It is the last day before Thanksgiving break for our senior, Emily.  She’s been studying for a Physics test, an exam she takes today.  Like most students in her class, she is dreading that hour of testing.  But then, who among us actually looks forward to taking tests?

I think back on my high school/college days and a great test taker I was not.  Writing papers, reading books, homework, learning new things I enjoyed and did okay at.  The tests, though, especially the math tests, scared me something fierce.  I remember sitting down to tenth grade geometry tests and totally blanking out–not being able to recall one darned thing, which wasn’t saying much since I never ‘got’ geometry in the first place.  I would do an internal freak and sit there and pray asking God to please help me remember something, anything.  Sad to say, I don’t recall any angel visitations or magical equations dancing before my eyes–geometrical illumination completely escaped me.  God was silent, I was paralyzed in mathematical darkness.  Low geometry test scores resulted (geometry was the very last math class I ever took, ever).  To this day I couldn’t explain a proof if my life depended on it…and I’m ok with that (really!). 

I wonder at real life tests, though, that God sends our way.  I wonder at the six months of my husband’s unemployment…was that a test?  Was that time (for me…I can’t speak for the rest of the family here) a time of revealing to me how much I’d learned in the previous years?  Was it a time where I had to not only know I could trust God to lead and provide, but a time when I had to actually trust God to lead and provide?  If so, I had test anxiety!

These past six months I vacillated about what the answers were to our conundrum.  The test question I swam in:

How do we manage to get through this time of uncertainty and financial struggle?  
a. does God want me working?  with short answer option: if so, what work does He want me doing? 
b. does God want me sticking with what I’m doing (giving my time away thru volunteer work and prayer)? 
c. does God want us to try to sell our comfy, beautiful home (at a loss) and move into a cheap apartment? 
d. does God want me to grab this sucker and make something happen in my own power/create income however I think best? 

Of course, everyone had opinions about which answer was correct.  I heard many suggestions from well-meaning friends and family.  But I sat in darkness about what God wanted me to do….I couldn’t hear His answer to the question.  I froze up, just like I did during my geometry tests, gritted my teeth and spun in my seat. 

I think part of the problem had to do with the fact that I’d had this particular test before: it was early in our marriage and we were flat broke and unable to pay our rent.  I looked to God for a rescue of sorts–I wanted Him to provide for our situation.  I wanted Him to show up on my terms.  We landed flat on our faces, utterly humiliated.  A pretty sight?
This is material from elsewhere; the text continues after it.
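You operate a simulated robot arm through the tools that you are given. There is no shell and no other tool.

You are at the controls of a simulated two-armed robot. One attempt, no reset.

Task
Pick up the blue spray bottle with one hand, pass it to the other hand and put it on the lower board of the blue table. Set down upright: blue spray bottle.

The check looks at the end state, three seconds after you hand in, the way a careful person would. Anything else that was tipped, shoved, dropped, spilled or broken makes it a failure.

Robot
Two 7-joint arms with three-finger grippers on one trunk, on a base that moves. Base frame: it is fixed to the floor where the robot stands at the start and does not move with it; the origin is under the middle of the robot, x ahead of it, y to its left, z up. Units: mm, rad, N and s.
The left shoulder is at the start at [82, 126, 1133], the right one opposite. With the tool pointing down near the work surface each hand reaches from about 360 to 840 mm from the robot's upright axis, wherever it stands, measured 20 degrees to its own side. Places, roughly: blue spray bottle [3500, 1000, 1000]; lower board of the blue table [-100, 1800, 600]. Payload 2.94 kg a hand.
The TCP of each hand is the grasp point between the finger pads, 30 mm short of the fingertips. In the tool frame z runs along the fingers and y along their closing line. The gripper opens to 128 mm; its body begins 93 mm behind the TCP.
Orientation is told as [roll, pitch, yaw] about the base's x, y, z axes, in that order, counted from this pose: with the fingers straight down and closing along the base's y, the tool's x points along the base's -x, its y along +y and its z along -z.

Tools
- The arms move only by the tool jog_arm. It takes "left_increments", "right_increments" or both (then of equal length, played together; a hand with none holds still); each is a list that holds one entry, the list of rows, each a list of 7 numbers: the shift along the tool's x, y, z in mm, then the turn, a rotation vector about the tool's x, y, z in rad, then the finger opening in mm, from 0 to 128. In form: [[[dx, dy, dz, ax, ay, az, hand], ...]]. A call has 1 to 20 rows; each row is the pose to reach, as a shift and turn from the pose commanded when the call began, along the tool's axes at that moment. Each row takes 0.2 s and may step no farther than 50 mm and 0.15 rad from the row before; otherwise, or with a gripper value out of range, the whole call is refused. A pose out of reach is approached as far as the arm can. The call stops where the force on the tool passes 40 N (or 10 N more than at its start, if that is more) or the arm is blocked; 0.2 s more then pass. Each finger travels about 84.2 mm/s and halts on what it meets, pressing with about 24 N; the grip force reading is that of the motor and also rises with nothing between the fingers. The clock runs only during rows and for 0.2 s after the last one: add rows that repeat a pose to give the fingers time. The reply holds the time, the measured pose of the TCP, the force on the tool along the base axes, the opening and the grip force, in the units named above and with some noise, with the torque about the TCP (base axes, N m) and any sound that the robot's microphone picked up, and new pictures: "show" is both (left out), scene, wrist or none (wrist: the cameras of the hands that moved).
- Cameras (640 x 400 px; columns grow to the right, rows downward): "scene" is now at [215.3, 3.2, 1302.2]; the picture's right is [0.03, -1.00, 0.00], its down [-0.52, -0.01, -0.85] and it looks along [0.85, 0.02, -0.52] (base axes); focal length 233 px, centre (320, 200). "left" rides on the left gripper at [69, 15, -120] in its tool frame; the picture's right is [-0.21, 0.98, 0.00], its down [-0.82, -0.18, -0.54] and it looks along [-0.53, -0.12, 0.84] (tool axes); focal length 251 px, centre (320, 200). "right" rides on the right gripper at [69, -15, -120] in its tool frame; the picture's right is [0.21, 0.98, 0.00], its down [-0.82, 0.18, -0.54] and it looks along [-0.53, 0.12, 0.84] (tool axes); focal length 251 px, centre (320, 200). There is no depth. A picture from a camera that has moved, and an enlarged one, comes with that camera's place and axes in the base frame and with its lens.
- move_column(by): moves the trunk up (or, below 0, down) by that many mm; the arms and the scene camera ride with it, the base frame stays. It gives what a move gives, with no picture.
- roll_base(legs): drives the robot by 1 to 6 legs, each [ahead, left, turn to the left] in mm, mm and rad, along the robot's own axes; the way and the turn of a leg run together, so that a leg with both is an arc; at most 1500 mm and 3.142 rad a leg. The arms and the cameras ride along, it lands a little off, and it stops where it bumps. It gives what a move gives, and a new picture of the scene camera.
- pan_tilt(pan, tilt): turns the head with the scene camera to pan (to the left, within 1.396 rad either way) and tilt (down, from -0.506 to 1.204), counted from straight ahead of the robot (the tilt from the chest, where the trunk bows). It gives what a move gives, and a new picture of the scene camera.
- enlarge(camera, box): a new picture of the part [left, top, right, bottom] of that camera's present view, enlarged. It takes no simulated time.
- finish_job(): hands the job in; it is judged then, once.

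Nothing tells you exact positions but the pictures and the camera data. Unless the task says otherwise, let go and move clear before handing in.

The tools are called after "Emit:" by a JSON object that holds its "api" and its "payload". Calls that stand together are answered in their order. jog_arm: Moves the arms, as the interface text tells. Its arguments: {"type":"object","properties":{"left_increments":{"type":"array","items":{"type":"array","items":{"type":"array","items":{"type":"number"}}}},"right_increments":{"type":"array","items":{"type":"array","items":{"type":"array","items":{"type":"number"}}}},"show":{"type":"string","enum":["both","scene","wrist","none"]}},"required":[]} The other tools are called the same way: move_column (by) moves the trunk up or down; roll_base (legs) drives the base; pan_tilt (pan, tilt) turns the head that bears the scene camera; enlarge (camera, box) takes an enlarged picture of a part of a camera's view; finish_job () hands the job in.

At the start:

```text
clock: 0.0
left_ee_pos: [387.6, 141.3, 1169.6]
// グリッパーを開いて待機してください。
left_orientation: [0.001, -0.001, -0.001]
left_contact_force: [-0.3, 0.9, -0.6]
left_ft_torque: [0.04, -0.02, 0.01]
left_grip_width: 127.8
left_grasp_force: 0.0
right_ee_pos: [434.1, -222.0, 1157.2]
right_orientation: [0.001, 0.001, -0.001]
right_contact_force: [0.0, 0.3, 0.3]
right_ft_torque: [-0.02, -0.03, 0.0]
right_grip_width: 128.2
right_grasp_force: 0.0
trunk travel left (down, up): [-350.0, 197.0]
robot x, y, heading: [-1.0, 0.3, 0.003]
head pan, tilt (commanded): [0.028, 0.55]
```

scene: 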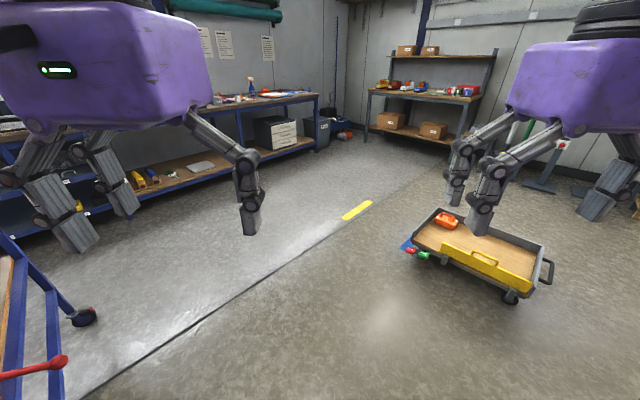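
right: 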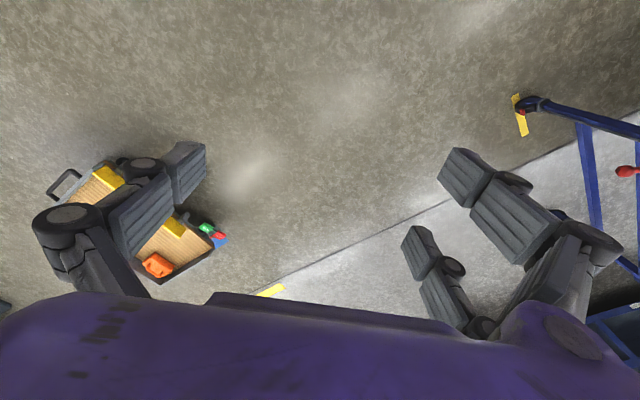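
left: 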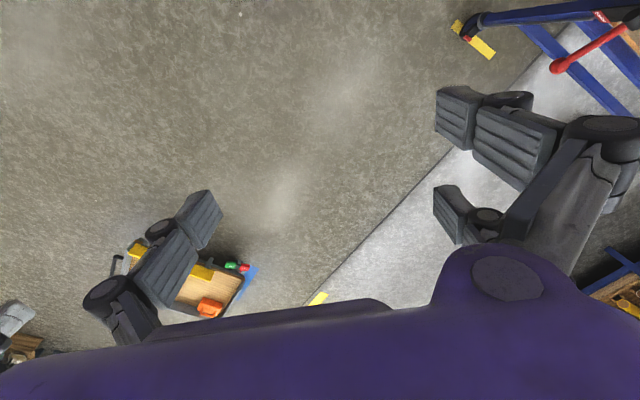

No.  To top it off, deleterious effects ensued for years.  It was a hard lesson and it revealed to me I had much to learn about God and His ways–it was kinda like a pre-test that totally I sucked at it.  What did I learn? I learned that God is not a sugar-daddy but a Father bent on helping me mature spiritually and taking ownership for my decisions in light of His will.   

So, here I was, 20+ years later, taking the test again with my previous grade results blaring through my mind.  “F”, I’m going to get an “F” on this one too!  Unable to relax and let His answer come, I began to wonder if I could ever know the answer.  The best I think I heard was “wait”…which left me with answer “b”, which remedied none of our financial issues and looked (on the surface) a heck of a lot like what we did twenty years ago.   Of course, I second guessed that answer and quickly started examining my motives to see if I was hearing another voice besides His.  Was I expecting a heavenly sugar daddy to show up on my terms?  Was I moving out of fear?  Was I afraid to work?  Was I in denial?  Was I moving from messages from my childhood (that women stay home and men work)?  etc.  The internal work was exhausting  and for a heck of a long time I internally jumped from answer “a” to “b” to “c” to “d” to “e” and back to “a” again.  They all looked plausible and every day Rich was out of work the choices loomed larger before me…the test would not go away, I had to stay there, check the answer I thought was God’s will and live with the consequences. 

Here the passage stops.